The decomposition workflow typically follows these steps:
  1. Instantiate an instance of RealHess.
  2. Call decompose(Matrix) to perform the factorization.
  3. Retrieve the resulting matrices using getH() and RealUnitaryDecomposition.getQ().
See Also:

  • Constructor Details

    • RealHess

      public RealHess()

      Creates a real Hessenburg decomposer which will reduce the matrix to an upper quasi-triangular matrix which is has zeros below the first sub-diagonal. That is, reduce to an upper Hessenburg matrix.

      By default, the orthogonal matrix will be computed. To specify if the orthogonal matrix should be computed, use RealHess(boolean).

      See Also:

    • RealHess

      public RealHess(boolean computeQ)

      Creates a real Hessenburg decomposer which will reduce the matrix to an upper quasi-triangular matrix which is has zeros below the first sub-diagonal. That is, reduce to an upper Hessenburg matrix.

      Parameters:
      computeQ - Flag indicating if the orthogonal matrix in the Hessenburg decomposition should be computed. If it is not needed, setting this to false may yield an increase in performance.
      See Also:

    • RealHess

      public RealHess(boolean computeQ, boolean inPlace)

      Creates a real Hessenburg decomposer which will reduce the matrix to an upper quasi-triangular matrix which is has zeros below the first sub-diagonal.
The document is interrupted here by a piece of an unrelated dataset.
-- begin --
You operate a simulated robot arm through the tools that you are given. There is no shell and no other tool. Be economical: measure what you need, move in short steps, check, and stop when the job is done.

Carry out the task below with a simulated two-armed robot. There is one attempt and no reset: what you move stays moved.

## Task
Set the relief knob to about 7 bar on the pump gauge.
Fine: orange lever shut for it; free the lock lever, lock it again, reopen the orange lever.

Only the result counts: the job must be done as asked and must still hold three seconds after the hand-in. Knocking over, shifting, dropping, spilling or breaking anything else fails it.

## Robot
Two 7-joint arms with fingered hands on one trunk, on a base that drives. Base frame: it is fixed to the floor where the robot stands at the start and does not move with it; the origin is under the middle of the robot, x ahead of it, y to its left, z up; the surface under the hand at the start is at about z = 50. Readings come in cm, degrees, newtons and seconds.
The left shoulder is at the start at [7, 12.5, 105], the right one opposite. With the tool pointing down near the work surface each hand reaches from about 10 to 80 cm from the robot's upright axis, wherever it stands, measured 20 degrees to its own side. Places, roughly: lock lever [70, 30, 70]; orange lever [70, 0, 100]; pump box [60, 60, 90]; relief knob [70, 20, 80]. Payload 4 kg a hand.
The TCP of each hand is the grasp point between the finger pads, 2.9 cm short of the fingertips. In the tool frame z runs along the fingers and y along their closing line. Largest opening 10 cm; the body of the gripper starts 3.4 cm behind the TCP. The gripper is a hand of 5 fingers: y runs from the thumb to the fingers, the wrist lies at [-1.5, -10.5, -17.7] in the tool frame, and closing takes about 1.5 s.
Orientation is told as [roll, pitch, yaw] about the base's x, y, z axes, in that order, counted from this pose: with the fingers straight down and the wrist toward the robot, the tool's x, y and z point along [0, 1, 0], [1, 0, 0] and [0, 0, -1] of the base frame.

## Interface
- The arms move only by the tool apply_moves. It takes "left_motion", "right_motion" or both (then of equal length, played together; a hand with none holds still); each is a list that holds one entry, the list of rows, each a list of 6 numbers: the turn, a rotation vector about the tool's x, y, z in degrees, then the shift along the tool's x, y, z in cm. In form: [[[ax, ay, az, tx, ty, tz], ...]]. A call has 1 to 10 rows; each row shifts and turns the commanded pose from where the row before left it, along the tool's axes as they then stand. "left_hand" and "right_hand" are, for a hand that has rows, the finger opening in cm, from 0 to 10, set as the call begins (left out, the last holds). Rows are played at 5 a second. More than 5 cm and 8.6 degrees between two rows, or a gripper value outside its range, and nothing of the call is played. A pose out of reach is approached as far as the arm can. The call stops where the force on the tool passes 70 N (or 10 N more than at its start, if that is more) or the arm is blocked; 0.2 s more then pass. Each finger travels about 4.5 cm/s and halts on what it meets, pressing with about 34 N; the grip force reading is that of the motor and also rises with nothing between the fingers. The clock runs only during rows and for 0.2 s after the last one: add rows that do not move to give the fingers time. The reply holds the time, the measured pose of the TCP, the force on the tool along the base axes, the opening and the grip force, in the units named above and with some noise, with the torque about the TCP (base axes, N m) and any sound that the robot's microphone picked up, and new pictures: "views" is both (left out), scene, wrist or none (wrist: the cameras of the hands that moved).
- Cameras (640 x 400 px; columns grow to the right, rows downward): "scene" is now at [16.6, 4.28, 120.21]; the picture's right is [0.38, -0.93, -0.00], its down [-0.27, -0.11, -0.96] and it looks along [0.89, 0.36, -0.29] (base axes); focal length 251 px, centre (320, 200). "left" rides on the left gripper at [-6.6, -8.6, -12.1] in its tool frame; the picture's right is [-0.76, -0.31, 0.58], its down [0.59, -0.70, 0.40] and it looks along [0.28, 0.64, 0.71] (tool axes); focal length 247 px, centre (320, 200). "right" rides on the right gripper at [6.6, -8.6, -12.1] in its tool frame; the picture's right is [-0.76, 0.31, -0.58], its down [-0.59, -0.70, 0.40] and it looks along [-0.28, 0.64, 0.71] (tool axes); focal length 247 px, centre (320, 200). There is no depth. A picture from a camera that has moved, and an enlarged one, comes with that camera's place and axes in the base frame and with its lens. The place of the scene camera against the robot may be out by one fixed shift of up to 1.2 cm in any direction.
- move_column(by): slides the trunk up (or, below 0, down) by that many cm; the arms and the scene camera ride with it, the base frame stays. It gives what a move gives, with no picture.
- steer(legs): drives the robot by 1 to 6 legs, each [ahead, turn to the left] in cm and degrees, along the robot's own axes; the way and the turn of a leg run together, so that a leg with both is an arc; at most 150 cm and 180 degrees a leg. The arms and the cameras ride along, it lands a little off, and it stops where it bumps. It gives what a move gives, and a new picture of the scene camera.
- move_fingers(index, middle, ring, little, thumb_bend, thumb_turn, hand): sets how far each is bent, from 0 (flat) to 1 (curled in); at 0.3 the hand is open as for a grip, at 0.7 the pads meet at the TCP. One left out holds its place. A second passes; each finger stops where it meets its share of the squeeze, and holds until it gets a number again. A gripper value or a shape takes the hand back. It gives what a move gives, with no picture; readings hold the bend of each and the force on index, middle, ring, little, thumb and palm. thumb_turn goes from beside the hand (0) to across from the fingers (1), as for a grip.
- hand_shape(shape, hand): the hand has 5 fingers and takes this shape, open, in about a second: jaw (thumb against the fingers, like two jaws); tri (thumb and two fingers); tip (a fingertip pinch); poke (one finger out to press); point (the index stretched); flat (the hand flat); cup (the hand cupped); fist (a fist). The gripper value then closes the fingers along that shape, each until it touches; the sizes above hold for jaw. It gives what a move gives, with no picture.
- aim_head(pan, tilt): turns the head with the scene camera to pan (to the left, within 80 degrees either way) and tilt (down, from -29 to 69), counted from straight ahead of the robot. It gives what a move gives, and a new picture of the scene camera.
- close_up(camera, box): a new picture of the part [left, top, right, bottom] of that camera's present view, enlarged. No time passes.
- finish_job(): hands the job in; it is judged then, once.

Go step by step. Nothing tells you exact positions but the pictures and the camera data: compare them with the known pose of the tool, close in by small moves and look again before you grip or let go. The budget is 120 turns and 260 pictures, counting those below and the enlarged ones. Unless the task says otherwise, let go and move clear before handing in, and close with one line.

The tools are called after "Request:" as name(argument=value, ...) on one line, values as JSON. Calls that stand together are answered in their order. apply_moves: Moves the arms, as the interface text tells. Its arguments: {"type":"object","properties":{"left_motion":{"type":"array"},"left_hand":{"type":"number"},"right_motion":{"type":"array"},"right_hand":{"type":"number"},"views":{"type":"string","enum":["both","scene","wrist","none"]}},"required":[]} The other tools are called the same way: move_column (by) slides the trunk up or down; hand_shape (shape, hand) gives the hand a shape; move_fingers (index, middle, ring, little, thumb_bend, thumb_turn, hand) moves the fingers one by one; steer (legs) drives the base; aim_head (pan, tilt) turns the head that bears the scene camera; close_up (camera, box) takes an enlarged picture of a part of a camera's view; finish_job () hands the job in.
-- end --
That is, reduce to an upper Hessenburg matrix.

      Parameters:
      computeQ - Flag indicating if the orthogonal matrix in the Hessenburg decomposition should be computed. If it is not needed, setting this to false may yield an increase in performance.
      inPlace - Flag indicating if the decomposition should be done in-place.
      • If true, then the decomposition will be done in place.
      • If false, then the decomposition will be done out-of-place.
      See Also:

  • Method Details

    • decompose

      public RealHess decompose(Matrix src)
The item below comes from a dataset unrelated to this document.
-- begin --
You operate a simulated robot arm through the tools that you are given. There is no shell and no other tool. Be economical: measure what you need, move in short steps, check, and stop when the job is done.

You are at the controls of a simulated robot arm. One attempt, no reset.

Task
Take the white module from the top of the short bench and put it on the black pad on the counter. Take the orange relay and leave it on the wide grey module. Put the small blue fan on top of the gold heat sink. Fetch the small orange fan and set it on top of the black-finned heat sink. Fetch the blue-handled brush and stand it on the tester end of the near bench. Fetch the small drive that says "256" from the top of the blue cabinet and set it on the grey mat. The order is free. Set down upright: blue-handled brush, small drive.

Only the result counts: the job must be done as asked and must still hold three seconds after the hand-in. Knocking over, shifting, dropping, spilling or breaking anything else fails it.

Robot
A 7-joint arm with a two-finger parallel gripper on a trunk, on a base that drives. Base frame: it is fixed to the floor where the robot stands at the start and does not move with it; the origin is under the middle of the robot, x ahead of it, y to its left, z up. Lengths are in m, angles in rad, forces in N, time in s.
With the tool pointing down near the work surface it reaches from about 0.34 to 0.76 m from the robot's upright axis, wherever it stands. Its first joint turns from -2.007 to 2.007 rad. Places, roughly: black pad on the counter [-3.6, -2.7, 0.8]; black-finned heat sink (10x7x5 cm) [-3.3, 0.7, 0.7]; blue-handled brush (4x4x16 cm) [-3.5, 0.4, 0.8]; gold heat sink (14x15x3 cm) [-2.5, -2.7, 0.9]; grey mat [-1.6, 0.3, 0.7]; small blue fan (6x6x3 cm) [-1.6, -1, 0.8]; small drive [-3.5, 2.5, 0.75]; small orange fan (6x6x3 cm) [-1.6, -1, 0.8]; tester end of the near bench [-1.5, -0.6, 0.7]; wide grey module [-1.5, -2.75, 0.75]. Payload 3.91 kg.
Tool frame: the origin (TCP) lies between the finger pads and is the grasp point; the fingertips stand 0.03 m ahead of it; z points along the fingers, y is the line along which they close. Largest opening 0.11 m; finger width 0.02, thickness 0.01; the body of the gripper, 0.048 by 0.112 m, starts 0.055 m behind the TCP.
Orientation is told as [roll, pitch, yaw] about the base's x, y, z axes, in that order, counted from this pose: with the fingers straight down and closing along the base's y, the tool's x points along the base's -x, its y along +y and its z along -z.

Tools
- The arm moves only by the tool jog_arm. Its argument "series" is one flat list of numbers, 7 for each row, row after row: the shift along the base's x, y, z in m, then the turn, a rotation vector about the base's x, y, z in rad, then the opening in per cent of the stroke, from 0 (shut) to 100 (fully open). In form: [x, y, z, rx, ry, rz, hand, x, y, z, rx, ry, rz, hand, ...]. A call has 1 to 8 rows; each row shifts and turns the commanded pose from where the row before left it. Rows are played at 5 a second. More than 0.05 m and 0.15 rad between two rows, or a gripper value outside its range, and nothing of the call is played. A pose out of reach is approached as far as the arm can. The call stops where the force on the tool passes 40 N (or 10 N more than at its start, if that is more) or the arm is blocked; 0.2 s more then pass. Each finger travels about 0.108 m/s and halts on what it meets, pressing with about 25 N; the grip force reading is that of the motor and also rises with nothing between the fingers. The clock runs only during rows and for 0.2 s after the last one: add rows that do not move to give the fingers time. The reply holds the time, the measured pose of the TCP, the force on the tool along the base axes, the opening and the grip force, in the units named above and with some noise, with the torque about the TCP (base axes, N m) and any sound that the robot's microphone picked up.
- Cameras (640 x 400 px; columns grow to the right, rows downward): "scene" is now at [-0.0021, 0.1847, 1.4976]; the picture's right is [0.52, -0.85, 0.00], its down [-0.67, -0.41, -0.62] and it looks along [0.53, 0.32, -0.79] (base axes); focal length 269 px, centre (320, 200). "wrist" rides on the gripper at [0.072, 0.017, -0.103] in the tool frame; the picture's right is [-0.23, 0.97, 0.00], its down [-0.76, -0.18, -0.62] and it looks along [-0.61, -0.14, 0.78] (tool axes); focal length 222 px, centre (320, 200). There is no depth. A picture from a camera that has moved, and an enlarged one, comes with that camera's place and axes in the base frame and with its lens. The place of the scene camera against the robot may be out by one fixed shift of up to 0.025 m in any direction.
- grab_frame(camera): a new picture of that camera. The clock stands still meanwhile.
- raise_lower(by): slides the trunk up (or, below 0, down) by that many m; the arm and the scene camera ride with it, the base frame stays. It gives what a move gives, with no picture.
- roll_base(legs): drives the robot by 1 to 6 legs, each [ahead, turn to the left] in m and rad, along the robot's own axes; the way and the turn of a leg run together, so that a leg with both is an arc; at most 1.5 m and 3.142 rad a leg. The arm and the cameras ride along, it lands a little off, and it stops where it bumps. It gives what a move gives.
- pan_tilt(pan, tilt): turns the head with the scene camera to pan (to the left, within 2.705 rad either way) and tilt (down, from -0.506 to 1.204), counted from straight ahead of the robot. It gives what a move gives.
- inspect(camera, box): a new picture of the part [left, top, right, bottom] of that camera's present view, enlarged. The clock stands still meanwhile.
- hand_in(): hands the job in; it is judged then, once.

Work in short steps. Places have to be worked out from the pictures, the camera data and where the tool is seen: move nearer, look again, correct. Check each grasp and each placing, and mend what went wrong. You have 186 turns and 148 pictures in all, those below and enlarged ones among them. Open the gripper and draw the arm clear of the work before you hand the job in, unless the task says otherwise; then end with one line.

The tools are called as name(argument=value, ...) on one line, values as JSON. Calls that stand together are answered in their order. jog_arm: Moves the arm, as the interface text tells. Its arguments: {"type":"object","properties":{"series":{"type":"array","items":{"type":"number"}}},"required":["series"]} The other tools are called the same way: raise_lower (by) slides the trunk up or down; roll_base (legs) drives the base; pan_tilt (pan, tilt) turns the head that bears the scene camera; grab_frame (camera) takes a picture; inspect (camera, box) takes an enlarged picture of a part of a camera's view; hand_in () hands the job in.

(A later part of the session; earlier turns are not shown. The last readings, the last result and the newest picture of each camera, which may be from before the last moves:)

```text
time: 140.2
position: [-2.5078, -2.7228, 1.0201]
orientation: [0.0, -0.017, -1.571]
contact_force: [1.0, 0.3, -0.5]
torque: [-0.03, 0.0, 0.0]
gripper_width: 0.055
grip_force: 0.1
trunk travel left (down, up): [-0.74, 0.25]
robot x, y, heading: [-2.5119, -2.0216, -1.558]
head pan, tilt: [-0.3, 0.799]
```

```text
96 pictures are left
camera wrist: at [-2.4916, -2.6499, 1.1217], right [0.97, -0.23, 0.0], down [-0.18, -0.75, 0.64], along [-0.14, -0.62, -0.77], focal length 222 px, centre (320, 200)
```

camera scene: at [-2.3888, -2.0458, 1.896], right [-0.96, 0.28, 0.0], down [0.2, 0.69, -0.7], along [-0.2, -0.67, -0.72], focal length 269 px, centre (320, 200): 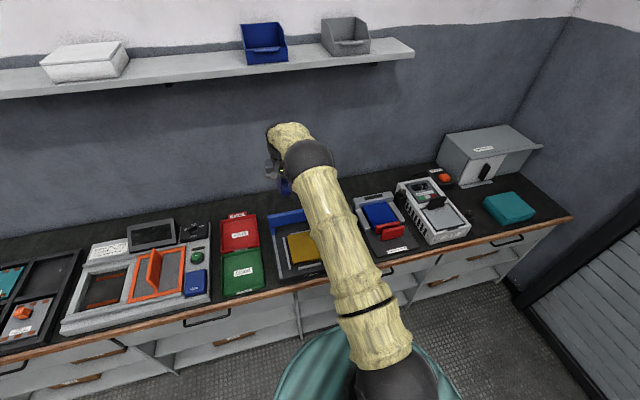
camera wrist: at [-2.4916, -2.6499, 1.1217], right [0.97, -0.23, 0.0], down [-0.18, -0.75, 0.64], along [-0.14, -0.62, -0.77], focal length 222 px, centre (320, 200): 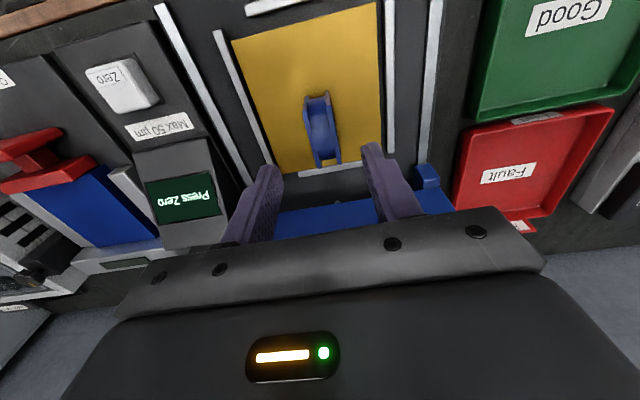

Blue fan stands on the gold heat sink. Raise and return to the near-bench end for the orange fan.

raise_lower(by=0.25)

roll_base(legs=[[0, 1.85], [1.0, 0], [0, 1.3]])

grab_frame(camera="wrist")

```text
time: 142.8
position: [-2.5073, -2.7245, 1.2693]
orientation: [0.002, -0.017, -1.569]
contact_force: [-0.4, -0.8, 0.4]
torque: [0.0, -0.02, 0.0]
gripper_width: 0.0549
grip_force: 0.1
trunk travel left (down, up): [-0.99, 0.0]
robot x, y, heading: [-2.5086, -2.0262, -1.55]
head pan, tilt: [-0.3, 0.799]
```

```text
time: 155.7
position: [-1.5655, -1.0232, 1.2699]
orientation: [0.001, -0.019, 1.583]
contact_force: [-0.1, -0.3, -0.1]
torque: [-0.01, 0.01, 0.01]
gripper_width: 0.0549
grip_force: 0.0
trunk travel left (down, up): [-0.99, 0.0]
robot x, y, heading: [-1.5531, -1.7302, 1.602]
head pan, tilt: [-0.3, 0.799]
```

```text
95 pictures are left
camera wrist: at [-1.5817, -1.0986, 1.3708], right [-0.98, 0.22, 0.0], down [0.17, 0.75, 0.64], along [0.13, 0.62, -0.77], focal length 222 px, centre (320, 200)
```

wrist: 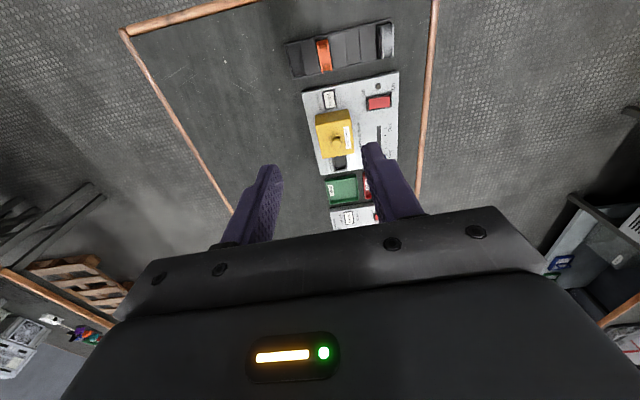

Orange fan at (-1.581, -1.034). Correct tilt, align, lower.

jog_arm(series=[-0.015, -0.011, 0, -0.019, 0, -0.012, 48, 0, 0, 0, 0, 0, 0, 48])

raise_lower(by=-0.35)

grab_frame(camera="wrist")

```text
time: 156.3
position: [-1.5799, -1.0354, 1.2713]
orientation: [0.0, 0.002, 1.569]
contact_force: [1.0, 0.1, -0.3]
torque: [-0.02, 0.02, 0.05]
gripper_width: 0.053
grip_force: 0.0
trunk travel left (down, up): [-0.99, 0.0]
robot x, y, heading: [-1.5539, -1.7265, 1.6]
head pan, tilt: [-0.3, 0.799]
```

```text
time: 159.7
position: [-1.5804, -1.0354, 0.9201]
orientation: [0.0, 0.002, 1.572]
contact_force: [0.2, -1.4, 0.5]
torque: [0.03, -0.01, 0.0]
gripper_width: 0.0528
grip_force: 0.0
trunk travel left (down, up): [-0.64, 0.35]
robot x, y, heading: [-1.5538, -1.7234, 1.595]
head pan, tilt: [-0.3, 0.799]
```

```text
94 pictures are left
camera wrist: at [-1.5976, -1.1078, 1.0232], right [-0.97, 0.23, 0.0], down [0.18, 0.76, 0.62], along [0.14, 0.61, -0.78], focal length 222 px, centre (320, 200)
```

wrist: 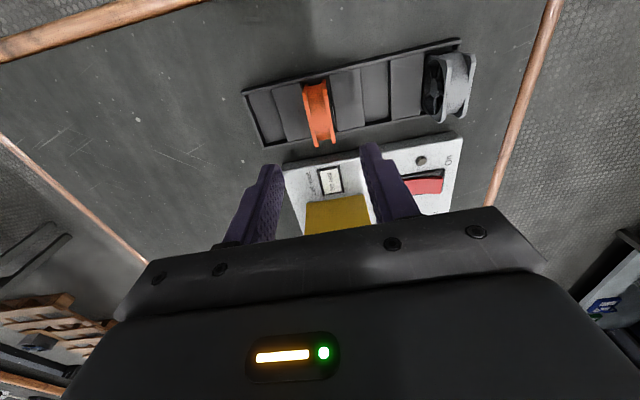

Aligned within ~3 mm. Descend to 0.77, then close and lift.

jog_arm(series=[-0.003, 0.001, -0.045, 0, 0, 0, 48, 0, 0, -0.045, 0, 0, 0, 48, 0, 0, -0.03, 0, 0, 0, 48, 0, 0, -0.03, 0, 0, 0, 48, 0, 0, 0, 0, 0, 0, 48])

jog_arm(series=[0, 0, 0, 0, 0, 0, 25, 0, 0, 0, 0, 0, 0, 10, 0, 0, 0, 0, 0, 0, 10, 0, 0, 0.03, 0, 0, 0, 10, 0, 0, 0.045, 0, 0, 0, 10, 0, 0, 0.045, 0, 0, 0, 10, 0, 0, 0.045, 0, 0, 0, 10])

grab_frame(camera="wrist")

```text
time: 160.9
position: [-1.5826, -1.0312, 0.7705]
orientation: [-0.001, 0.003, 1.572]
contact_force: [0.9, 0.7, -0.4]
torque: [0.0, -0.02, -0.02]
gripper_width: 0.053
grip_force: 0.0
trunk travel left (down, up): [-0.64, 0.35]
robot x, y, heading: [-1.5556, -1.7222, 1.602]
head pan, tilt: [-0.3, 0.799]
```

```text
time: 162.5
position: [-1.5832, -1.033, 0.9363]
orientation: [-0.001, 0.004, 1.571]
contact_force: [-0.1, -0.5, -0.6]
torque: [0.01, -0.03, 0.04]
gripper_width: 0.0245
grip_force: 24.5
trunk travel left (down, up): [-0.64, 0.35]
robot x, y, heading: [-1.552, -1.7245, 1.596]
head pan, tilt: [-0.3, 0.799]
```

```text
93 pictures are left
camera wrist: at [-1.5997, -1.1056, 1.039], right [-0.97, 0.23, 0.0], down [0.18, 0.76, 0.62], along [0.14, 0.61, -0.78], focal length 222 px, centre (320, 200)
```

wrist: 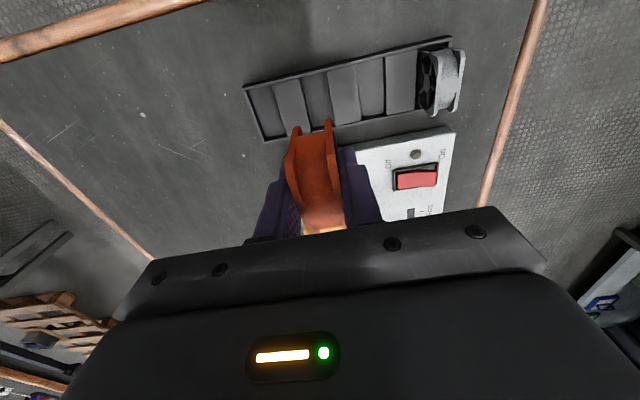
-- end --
      Computes the Hessenberg decomposition of the specified matrix.

      Note, the computation of the orthogonal matrix \( Q \) in the decomposition is deferred until RealUnitaryDecomposition.getQ() is explicitly called. This allows for efficient decompositions when \( Q \) is not needed.

      Overrides:
      decompose in class UnitaryDecomposition<Matrix,double[]>
      Parameters:
      src - The source matrix to decompose.
      Returns:
      A reference to this decomposer.
      Throws:
      LinearAlgebraException - If src is not a square matrix.

    • decompose

      public RealHess decompose(Matrix src, int iLow, int iHigh)

      Applies decomposition to the source matrix. Note, the computation of the orthogonal matrix \( Q \) in the decomposition is deferred until RealUnitaryDecomposition.getQ() is explicitly called. This allows for efficient decompositions when \( Q \) is not needed.
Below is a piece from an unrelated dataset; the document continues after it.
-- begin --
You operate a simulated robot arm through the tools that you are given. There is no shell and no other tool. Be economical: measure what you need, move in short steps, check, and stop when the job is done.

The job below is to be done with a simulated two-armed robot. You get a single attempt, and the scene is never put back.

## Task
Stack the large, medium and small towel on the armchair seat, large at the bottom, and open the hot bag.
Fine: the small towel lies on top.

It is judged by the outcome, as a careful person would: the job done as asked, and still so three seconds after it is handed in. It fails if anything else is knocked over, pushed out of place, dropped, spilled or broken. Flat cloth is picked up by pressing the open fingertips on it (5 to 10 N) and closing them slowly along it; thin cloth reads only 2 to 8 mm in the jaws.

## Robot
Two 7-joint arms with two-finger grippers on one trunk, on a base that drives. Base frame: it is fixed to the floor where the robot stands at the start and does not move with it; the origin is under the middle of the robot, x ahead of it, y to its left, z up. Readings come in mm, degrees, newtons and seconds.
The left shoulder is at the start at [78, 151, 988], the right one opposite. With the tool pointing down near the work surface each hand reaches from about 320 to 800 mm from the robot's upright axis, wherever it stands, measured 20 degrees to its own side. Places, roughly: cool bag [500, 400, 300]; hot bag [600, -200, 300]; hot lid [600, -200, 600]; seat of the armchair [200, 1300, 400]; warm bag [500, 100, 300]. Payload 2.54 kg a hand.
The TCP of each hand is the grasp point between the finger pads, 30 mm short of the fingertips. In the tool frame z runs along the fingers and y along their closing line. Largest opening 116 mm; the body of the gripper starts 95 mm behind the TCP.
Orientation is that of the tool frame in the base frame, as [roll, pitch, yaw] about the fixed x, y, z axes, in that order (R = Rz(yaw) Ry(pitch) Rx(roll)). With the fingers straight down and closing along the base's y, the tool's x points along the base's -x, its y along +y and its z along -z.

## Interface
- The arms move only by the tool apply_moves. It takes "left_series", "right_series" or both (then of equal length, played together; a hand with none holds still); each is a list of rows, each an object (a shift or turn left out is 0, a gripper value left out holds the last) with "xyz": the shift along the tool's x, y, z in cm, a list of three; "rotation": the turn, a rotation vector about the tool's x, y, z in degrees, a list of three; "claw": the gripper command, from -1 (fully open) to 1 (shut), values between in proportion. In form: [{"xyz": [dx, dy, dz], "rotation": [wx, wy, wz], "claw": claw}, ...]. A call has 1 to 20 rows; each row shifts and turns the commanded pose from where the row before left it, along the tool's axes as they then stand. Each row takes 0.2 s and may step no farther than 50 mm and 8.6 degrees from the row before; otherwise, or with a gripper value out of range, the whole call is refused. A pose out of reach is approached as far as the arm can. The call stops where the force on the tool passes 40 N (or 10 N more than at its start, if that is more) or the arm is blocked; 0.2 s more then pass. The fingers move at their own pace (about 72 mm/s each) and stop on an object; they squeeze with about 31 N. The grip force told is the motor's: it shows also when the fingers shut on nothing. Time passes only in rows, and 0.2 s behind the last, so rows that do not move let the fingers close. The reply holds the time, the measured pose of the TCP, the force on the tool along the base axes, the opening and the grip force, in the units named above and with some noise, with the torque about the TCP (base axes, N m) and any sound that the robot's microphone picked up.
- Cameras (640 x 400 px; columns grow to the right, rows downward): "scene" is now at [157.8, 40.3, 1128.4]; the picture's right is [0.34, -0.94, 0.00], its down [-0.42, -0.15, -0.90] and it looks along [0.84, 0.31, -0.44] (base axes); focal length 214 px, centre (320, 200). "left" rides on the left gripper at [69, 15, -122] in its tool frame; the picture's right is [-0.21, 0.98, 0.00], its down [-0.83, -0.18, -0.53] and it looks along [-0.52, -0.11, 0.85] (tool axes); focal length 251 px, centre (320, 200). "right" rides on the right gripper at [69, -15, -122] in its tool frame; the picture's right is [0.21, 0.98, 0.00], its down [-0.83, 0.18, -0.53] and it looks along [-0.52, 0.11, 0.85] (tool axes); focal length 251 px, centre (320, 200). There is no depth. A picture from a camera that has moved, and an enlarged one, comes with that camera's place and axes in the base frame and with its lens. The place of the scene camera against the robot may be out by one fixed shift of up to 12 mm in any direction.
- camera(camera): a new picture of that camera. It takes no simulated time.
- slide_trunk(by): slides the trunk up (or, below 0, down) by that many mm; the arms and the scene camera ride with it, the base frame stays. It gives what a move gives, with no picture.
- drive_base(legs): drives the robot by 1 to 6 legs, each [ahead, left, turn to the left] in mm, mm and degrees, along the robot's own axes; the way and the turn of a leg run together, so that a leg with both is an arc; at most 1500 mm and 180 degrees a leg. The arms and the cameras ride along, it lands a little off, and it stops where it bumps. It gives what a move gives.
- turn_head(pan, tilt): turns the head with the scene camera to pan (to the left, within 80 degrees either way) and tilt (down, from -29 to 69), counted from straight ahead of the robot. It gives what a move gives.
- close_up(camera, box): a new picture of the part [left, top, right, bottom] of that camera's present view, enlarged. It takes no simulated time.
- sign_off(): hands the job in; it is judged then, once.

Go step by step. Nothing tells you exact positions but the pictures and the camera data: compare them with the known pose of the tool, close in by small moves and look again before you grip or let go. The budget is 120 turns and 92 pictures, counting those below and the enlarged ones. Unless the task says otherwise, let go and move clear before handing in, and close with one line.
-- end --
      This method can be used specify that only a sub-block within the full matrix needs to be reduced. This is useful when you know that an upper and lower diagonal block of the matrix is already in the correct form, and you only need to reduce an inner sub-block of the full matrix. Most commonly this would be useful after balancing a matrix using RealBalancer, which results in the form \[ \begin{bmatrix} T_1 & X & Y \\ \mathbf{0} & B & Z \\ \mathbf{0} & \mathbf{0} & T_1 \end{bmatrix} \] where \( T_{1} \) and \( T_{2} \) are in upper-triangular form. As such, only the \( B \) block needs to be reduced. The staring row/column index of \( B \) is specified by iLow (inclusive) and the ending row/column index is specified by iHigh (exclusive). It should be noted that the blocks \( X \) and \( Z \) will also be updated during the reduction of \( B \) so the full matrix must still be passed.

      Overrides:
      decompose in class UnitaryDecomposition<Matrix,double[]>
      Parameters:
      src - The source matrix to decompose.
      iLow - Lower bound (inclusive) of the sub-matrix to reduce to upper Hessenburg form.
      iHigh - Upper bound (exclusive) of the sub-matrix to reduce to upper Hessenburg form.
      Returns:
      A reference to this decomposer.
      Throws:
      LinearAlgebraException - If src is not a square matrix.

    • initQ

      protected Matrix initQ()
      Creates and initializes \( Q \) to the appropriately sized identity matrix.
      Specified by:
      initQ in class UnitaryDecomposition<Matrix,double[]>
      Returns:
      An identity matrix with the appropriate size.

    • getUpper

      public Matrix getUpper()
      Gets the upper Hessenburg matrix, \( H \), from the last decomposition. Same as getH()
      Specified by:
      getUpper in class UnitaryDecomposition<Matrix,double[]>
      Returns:
      The upper Hessenburg matrix from the last decomposition.

    • getH

      public Matrix getH()
      Gets the upper Hessenburg matrix, \( H \), from the Hessenburg decomposition.
      Returns:
      The upper Hessenburg matrix, \( H \), from the Hessenburg decomposition.